Banco Bpm sbotta e chiede a Unicredit, in termini perentori e con malcelata insofferenza, di chiarire che cosa intenda fare dell’offerta su Piazza Meda, di fatto congelata dopo che il governo, brandendo il golden power, ha imposto alla banca guidata da Andrea Orcel una serie di onerosi paletti. “Ci sono condizioni di efficacia che non si sono realizzate e che non si realizzeranno più” e dunque “chiediamo a Unicredit” di prenderne atto e decidere “se rinunciare alle condizioni o se rinunciare all’offerta”, ha detto in assemblea il presidente di Banco Bpm, Massimo Tononi, facendo riferimento al rialzo del prezzo su Anima, alla mancata concessione del Danish Compromise e al golden power. Concetto ribadito dall’ad Giuseppe Castagna (foto in evidenza Imagoeconomica): “dicano se l’offerta va avanti o si ferma”. Per Tononi “non ci sono altre opzioni. Prendano un punto di vista definitivo, ce lo comunichino e lo comunichino anche al mercato che ha bisogno di maggiore chiarezza”.
“A prescindere dalla passivity rule, questa situazione di incertezza che dura da diversi mesi inizia onestamente ad essere poco apprezzabile e poco ragionevole”, si è lamentato il banchiere. Dopo l’esercizio del golden power – con cui il governo ha chiesto tra l’altro l’uscita dalla Russia e il mantenimento per alcuni investimenti di Anima su emittenti italiani – Unicredit ha chiesto udienza al governo, al momento senza riscontro, affermando di non essere in grado di assumere una “decisione definitiva” sull’offerta. Nel corso dell’assemblea – che ha approvato bilancio e dividendo con oltre il 99% dei voti – sono state ribadite le ragioni per cui l’ops non conviene.
“E’ un’operazione che va a vantaggio solo degli azionisti di Unicredit e a scapito di quelli del Banco”, ha detto Castagna ricordando che l’offerta implica “un importante trasferimento di valore” a favore dei soci di Unicredit, ai cui utili Banco Bpm contribuirà per il 18% vedendosi però riconoscere solo il 14% del capitale e delle sinergie del gruppo post-fusione. Con l’effetto di “una perdita di valore di circa 2,4 miliardi” per i suoi soci e “una creazione di valore di circa 7,5 miliardi” per Unicredit. Oltre agli aspetti finanziari, che includono anche l’assenza di un premio, ci sono quelli industriali: dal pericolo “di decapitare di un terzo” i circa 20 mila dipendenti di Bpm al “rischio significativo” della presenza in Russia di Unicredit, che potrebbe costare fino a 5,5 miliardi di svalutazioni, dall’assenza di un piano industriale congiunto all’incertezza sul destino di Anima, per finire con le ricadute del golden power.
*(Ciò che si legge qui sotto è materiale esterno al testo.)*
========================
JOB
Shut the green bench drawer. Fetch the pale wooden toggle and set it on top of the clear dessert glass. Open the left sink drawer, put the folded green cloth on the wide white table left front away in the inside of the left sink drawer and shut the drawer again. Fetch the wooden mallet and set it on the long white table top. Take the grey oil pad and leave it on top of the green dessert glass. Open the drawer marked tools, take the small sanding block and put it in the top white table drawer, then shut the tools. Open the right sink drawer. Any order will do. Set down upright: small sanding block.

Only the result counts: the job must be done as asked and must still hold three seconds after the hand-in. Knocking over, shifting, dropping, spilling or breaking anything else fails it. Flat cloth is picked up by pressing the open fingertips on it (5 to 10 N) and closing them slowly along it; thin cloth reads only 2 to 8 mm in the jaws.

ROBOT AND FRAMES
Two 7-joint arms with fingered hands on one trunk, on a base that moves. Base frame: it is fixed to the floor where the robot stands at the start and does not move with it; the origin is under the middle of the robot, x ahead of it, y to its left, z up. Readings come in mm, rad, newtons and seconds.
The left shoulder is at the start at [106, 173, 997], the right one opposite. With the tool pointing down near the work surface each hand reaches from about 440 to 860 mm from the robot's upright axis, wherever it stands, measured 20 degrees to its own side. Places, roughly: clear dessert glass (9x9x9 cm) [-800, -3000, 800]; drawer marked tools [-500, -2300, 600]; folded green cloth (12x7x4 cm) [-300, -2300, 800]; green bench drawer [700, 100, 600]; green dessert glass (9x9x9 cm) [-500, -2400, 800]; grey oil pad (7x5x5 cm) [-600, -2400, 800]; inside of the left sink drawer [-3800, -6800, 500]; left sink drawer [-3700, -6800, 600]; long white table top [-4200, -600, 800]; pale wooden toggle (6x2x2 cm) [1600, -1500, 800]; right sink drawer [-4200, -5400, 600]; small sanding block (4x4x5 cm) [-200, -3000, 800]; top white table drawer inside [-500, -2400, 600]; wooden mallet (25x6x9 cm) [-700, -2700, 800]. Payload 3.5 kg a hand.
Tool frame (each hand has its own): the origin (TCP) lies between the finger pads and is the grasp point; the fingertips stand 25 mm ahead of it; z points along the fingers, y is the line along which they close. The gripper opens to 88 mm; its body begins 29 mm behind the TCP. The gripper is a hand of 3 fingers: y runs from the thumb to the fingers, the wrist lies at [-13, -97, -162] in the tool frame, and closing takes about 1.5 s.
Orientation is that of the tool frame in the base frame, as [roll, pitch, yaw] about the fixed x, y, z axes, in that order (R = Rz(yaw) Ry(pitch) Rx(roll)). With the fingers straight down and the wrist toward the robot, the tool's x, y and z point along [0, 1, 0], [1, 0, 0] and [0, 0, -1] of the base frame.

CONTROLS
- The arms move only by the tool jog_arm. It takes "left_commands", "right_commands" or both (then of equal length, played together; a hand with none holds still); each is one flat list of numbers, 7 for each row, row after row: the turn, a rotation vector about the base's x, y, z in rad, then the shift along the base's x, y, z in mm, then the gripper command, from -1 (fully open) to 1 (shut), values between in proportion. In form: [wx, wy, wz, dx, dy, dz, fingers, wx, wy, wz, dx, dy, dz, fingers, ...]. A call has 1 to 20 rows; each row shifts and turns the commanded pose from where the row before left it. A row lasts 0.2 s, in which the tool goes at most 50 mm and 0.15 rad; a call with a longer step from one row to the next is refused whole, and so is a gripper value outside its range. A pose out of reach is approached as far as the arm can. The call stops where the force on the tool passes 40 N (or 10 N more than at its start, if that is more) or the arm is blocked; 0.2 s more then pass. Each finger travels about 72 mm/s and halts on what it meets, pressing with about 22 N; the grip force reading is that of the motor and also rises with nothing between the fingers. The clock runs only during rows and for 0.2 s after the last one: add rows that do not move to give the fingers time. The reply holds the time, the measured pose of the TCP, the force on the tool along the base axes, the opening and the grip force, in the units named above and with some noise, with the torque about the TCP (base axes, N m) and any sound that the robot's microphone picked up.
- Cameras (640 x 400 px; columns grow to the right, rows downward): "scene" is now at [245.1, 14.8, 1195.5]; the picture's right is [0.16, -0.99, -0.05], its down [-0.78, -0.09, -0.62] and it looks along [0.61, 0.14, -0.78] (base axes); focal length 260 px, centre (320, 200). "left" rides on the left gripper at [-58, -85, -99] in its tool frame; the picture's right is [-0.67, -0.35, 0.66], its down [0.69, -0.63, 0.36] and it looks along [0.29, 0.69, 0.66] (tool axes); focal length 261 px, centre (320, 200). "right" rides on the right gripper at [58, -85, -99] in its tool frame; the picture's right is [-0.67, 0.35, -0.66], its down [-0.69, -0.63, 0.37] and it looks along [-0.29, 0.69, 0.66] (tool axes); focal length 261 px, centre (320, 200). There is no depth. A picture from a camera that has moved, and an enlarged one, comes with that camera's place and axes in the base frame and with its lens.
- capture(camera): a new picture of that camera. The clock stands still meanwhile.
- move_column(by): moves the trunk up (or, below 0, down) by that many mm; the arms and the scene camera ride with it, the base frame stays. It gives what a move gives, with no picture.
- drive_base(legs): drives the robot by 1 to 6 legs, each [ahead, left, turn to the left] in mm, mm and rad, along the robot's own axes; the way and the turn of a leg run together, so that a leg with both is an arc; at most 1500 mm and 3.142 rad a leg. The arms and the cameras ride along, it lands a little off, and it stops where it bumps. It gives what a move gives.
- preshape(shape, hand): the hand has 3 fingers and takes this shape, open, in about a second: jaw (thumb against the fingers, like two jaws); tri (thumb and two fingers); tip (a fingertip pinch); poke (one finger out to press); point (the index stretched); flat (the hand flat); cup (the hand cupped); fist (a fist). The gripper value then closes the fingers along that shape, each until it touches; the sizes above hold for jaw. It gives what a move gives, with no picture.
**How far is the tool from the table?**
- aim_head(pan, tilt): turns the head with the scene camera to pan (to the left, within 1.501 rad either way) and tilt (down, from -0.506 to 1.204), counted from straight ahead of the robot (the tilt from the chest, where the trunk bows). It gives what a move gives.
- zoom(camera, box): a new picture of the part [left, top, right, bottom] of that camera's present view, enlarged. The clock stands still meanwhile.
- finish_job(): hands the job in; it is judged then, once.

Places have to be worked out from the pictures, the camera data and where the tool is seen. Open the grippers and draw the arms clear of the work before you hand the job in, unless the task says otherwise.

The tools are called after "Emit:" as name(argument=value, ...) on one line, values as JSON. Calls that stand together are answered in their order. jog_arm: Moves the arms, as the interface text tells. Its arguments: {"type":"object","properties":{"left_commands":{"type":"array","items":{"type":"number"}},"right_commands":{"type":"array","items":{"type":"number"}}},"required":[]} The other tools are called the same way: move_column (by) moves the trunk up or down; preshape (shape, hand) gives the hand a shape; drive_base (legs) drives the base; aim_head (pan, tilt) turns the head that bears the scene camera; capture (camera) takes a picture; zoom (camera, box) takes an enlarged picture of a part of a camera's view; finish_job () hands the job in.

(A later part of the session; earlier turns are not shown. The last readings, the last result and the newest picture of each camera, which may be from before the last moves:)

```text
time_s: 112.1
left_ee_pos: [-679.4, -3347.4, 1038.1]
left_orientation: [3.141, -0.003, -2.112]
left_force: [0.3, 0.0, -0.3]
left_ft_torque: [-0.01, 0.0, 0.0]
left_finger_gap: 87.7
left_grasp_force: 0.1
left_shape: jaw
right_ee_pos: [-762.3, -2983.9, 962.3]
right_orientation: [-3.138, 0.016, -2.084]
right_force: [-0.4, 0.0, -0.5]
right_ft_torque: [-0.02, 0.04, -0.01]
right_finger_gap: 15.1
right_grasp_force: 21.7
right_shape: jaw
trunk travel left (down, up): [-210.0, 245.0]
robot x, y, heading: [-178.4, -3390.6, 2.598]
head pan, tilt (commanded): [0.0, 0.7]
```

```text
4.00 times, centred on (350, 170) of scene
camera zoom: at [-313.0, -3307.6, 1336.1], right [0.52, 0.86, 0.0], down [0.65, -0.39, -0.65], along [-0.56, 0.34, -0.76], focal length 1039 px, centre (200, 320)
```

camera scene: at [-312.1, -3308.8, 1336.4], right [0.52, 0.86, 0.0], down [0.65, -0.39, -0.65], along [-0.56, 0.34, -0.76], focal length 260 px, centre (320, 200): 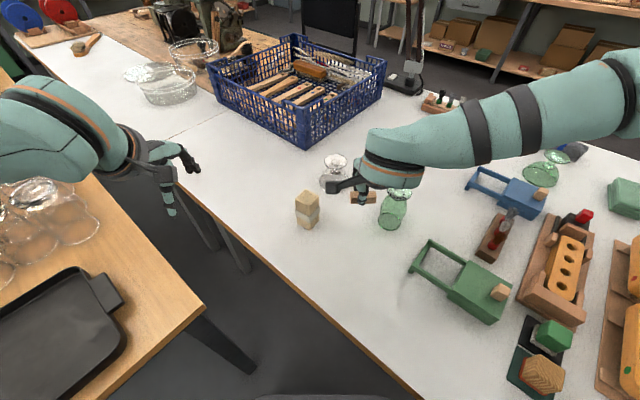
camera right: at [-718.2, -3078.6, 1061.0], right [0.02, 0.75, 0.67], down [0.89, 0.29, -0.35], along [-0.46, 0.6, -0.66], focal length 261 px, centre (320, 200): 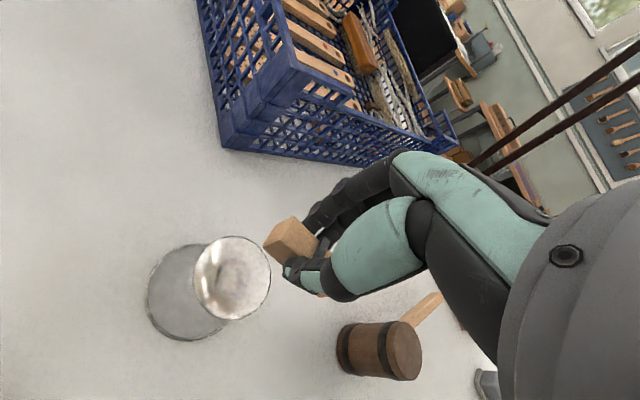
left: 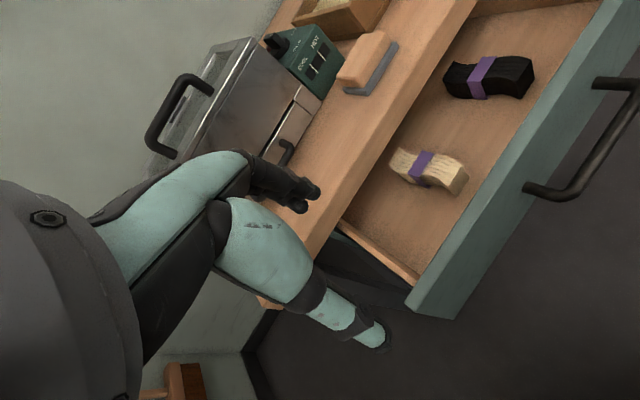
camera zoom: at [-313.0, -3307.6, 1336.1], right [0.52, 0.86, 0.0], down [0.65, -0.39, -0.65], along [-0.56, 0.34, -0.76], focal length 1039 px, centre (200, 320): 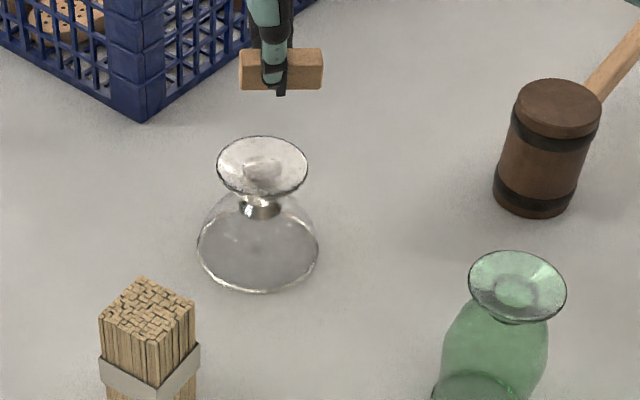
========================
“E’ Unicredit che deve dire se queste decisioni in qualche modo rendono possibile o non possibile” la loro offerta e come “impattano il valore che loro attribuiscono alla nostra banca”, ha detto Castagna senza entrare nel merito delle richieste del governo ma invitando anche a non fare “strumentalizzazioni” sui paletti relativi ad Anima imposti a Unicredit e non al Banco. “Nessuno si pone la domanda se Anima, in una banca al 100% in Italia, continui a investire in Italia” mentre “non si pensa lo stesso” di Unicredit che “ha il 65% delle attività sull’estero” e dunque “interessi che non sono al 100% coincidenti con quelli del nostro Paese”, ha spiegato Castagna.
Tra i possibili ostacoli sul cammino di Orcel c’è anche il Credit Agricole, primo socio del Banco con il 19,8% del capitale, che deciderà “nelle prossime settimane” se aderire all’ops, ha detto il ceo Philippe Brassac. “Ci sentiamo su un percorso che è stato apprezzato dall’Agricole” ha assicurato Castagna mentre i rumor danno i francesi sempre più freddi verso Unicredit e le crescenti difficoltà dell’operazione si traducono in uno sconto di quasi 800 milioni dell’ops rispetto ai corsi di Borsa. Dove, per le banche, è stata una giornata di vendite: Unicredit e Mps hanno perso il 2,8%, Mediobanca il 2,1%, il Banco l’1,9%, Bper l’1,7% e Intesa l’1,5%.